▶ **Source material**
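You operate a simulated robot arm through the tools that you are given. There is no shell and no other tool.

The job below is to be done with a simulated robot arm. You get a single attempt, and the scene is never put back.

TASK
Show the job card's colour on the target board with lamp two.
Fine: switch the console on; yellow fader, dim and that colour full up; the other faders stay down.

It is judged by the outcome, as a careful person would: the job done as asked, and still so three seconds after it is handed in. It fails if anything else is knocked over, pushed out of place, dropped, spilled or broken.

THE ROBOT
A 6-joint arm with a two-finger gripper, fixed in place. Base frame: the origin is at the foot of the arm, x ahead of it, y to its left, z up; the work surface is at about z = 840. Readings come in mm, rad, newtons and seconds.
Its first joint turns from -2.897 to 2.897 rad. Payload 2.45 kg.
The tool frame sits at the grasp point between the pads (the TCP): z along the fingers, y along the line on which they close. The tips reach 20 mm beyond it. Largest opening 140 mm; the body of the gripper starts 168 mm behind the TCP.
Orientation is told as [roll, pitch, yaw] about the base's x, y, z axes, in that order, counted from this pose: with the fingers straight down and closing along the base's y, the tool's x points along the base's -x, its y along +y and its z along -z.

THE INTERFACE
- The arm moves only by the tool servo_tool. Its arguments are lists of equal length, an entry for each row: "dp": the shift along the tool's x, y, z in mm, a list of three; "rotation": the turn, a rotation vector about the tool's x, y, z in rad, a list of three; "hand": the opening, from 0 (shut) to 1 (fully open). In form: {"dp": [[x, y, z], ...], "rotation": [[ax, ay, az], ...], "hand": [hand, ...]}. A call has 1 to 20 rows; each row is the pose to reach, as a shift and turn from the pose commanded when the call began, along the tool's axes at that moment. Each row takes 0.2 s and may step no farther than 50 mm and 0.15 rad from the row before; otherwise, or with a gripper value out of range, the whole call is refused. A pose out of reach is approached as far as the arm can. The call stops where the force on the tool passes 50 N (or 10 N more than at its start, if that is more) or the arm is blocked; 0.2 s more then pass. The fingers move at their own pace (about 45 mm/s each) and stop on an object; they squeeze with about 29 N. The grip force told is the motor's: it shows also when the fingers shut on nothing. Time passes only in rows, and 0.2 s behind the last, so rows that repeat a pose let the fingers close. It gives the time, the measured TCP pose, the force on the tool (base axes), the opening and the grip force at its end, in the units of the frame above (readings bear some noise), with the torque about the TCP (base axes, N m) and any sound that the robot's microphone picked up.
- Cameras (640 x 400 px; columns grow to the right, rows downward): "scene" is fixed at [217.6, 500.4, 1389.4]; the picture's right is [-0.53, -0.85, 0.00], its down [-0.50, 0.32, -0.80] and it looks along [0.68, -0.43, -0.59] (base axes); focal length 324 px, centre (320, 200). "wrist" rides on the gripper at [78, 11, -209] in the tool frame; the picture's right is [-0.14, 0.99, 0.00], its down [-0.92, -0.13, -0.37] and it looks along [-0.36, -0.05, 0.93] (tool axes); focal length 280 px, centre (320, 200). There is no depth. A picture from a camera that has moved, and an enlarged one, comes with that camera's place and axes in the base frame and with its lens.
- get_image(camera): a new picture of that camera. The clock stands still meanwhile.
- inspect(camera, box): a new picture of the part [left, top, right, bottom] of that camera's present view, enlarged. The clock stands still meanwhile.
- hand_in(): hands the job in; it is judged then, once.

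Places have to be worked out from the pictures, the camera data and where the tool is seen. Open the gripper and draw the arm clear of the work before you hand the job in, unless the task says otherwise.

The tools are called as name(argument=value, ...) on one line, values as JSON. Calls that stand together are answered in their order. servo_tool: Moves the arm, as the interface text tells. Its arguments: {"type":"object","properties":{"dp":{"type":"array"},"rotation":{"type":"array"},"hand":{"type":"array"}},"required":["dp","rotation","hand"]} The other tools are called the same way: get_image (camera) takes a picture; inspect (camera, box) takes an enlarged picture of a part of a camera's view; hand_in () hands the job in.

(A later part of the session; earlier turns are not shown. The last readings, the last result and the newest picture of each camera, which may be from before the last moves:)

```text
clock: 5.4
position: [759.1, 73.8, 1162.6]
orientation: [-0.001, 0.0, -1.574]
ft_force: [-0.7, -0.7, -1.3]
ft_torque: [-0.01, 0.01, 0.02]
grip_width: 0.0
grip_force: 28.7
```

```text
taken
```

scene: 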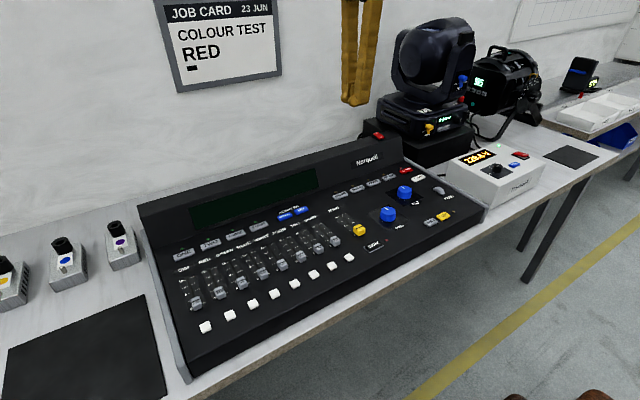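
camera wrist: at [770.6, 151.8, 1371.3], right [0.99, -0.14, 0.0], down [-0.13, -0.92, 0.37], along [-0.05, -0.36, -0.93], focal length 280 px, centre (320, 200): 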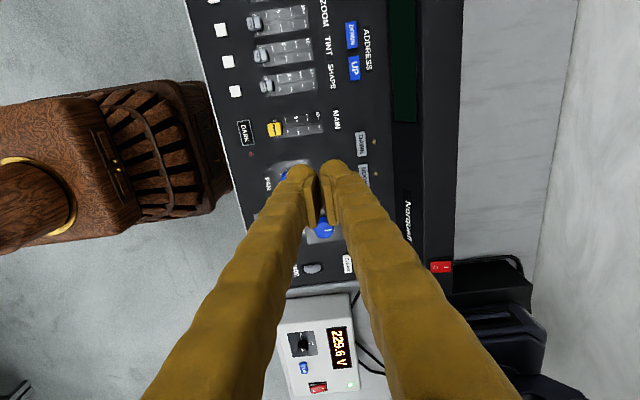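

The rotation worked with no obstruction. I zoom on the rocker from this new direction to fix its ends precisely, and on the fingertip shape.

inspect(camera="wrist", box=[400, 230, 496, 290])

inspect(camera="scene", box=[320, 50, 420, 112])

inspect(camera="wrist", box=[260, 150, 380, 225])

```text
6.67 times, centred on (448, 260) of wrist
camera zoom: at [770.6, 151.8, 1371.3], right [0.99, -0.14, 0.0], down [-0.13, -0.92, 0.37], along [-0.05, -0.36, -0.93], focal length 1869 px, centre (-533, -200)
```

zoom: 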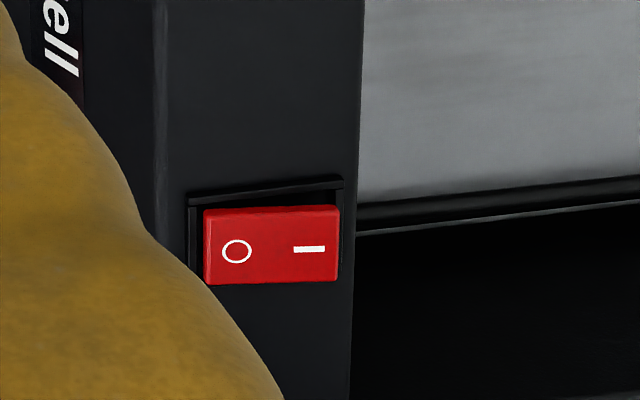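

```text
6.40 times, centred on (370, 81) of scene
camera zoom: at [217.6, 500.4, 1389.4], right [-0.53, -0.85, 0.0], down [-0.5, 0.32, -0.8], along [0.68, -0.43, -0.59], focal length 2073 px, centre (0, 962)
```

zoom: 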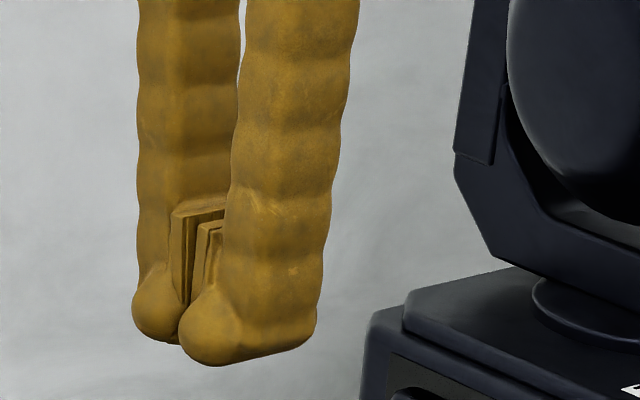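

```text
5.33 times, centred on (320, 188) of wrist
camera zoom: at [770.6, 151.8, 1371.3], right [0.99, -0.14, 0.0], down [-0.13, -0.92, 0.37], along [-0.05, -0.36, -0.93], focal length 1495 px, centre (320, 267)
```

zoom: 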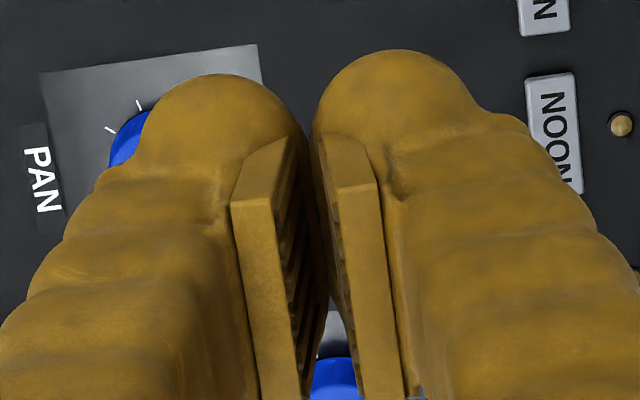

▶ **Your objective**
Please transcribe the material above exactly as written. Leave the pictures out. The answer is a JSON array that holds each line as a string and skips blank lines.

▶ **Response**
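[
  "You operate a simulated robot arm through the tools that you are given. There is no shell and no other tool.",
  "The job below is to be done with a simulated robot arm. You get a single attempt, and the scene is never put back.",
  "TASK",
  "Show the job card's colour on the target board with lamp two.",
  "Fine: switch the console on; yellow fader, dim and that colour full up; the other faders stay down.",
  "It is judged by the outcome, as a careful person would: the job done as asked, and still so three seconds after it is handed in. It fails if anything else is knocked over, pushed out of place, dropped, spilled or broken.",
  "THE ROBOT",
  "A 6-joint arm with a two-finger gripper, fixed in place. Base frame: the origin is at the foot of the arm, x ahead of it, y to its left, z up; the work surface is at about z = 840. Readings come in mm, rad, newtons and seconds.",
  "Its first joint turns from -2.897 to 2.897 rad. Payload 2.45 kg.",
  "The tool frame sits at the grasp point between the pads (the TCP): z along the fingers, y along the line on which they close. The tips reach 20 mm beyond it. Largest opening 140 mm; the body of the gripper starts 168 mm behind the TCP.",
  "Orientation is told as [roll, pitch, yaw] about the base's x, y, z axes, in that order, counted from this pose: with the fingers straight down and closing along the base's y, the tool's x points along the base's -x, its y along +y and its z along -z.",
  "THE INTERFACE",
  "- The arm moves only by the tool servo_tool. Its arguments are lists of equal length, an entry for each row: \"dp\": the shift along the tool's x, y, z in mm, a list of three; \"rotation\": the turn, a rotation vector about the tool's x, y, z in rad, a list of three; \"hand\": the opening, from 0 (shut) to 1 (fully open). In form: {\"dp\": [[x, y, z], ...], \"rotation\": [[ax, ay, az], ...], \"hand\": [hand, ...]}. A call has 1 to 20 rows; each row is the pose to reach, as a shift and turn from the pose commanded when the call began, along the tool's axes at that moment. Each row takes 0.2 s and may step no farther than 50 mm and 0.15 rad from the row before; otherwise, or with a gripper value out of range, the whole call is refused. A pose out of reach is approached as far as the arm can. The call stops where the force on the tool passes 50 N (or 10 N more than at its start, if that is more) or the arm is blocked; 0.2 s more then pass. The fingers move at their own pace (about 45 mm/s each) and stop on an object; they squeeze with about 29 N. The grip force told is the motor's: it shows also when the fingers shut on nothing. Time passes only in rows, and 0.2 s behind the last, so rows that repeat a pose let the fingers close. It gives the time, the measured TCP pose, the force on the tool (base axes), the opening and the grip force at its end, in the units of the frame above (readings bear some noise), with the torque about the TCP (base axes, N m) and any sound that the robot's microphone picked up.",
  "- Cameras (640 x 400 px; columns grow to the right, rows downward): \"scene\" is fixed at [217.6, 500.4, 1389.4]; the picture's right is [-0.53, -0.85, 0.00], its down [-0.50, 0.32, -0.80] and it looks along [0.68, -0.43, -0.59] (base axes); focal length 324 px, centre (320, 200). \"wrist\" rides on the gripper at [78, 11, -209] in the tool frame; the picture's right is [-0.14, 0.99, 0.00], its down [-0.92, -0.13, -0.37] and it looks along [-0.36, -0.05, 0.93] (tool axes); focal length 280 px, centre (320, 200). There is no depth. A picture from a camera that has moved, and an enlarged one, comes with that camera's place and axes in the base frame and with its lens.",
  "- get_image(camera): a new picture of that camera. The clock stands still meanwhile.",
  "- inspect(camera, box): a new picture of the part [left, top, right, bottom] of that camera's present view, enlarged. The clock stands still meanwhile.",
  "- hand_in(): hands the job in; it is judged then, once.",
  "Places have to be worked out from the pictures, the camera data and where the tool is seen. Open the gripper and draw the arm clear of the work before you hand the job in, unless the task says otherwise.",
  "The tools are called as name(argument=value, ...) on one line, values as JSON. Calls that stand together are answered in their order. servo_tool: Moves the arm, as the interface text tells. Its arguments: {\"type\":\"object\",\"properties\":{\"dp\":{\"type\":\"array\"},\"rotation\":{\"type\":\"array\"},\"hand\":{\"type\":\"array\"}},\"required\":[\"dp\",\"rotation\",\"hand\"]} The other tools are called the same way: get_image (camera) takes a picture; inspect (camera, box) takes an enlarged picture of a part of a camera's view; hand_in () hands the job in.",
  "(A later part of the session; earlier turns are not shown. The last readings, the last result and the newest picture of each camera, which may be from before the last moves:)",
  "```text",
  "clock: 5.4",
  "position: [759.1, 73.8, 1162.6]",
  "orientation: [-0.001, 0.0, -1.574]",
  "ft_force: [-0.7, -0.7, -1.3]",
  "ft_torque: [-0.01, 0.01, 0.02]",
  "grip_width: 0.0",
  "grip_force: 28.7",
  "```",
  "```text",
  "taken",
  "```",
  "scene: ",
  "camera wrist: at [770.6, 151.8, 1371.3], right [0.99, -0.14, 0.0], down [-0.13, -0.92, 0.37], along [-0.05, -0.36, -0.93], focal length 280 px, centre (320, 200): ",
  "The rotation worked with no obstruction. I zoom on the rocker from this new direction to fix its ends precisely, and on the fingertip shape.",
  "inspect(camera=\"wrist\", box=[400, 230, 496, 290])",
  "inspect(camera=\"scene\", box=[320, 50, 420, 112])",
  "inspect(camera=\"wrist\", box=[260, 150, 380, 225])",
  "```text",
  "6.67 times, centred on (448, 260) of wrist",
  "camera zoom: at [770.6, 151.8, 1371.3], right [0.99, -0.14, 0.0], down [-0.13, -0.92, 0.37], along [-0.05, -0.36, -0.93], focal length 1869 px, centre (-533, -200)",
  "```",
  "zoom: ",
  "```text",
  "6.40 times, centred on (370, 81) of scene",
  "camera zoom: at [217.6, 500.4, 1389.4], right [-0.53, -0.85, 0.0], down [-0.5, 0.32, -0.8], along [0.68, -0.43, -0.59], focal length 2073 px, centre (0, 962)",
  "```",
  "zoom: ",
  "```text",
  "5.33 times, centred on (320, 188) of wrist",
  "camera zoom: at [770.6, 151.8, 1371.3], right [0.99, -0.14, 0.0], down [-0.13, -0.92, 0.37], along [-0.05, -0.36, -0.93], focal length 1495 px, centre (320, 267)",
  "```",
  "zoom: "
]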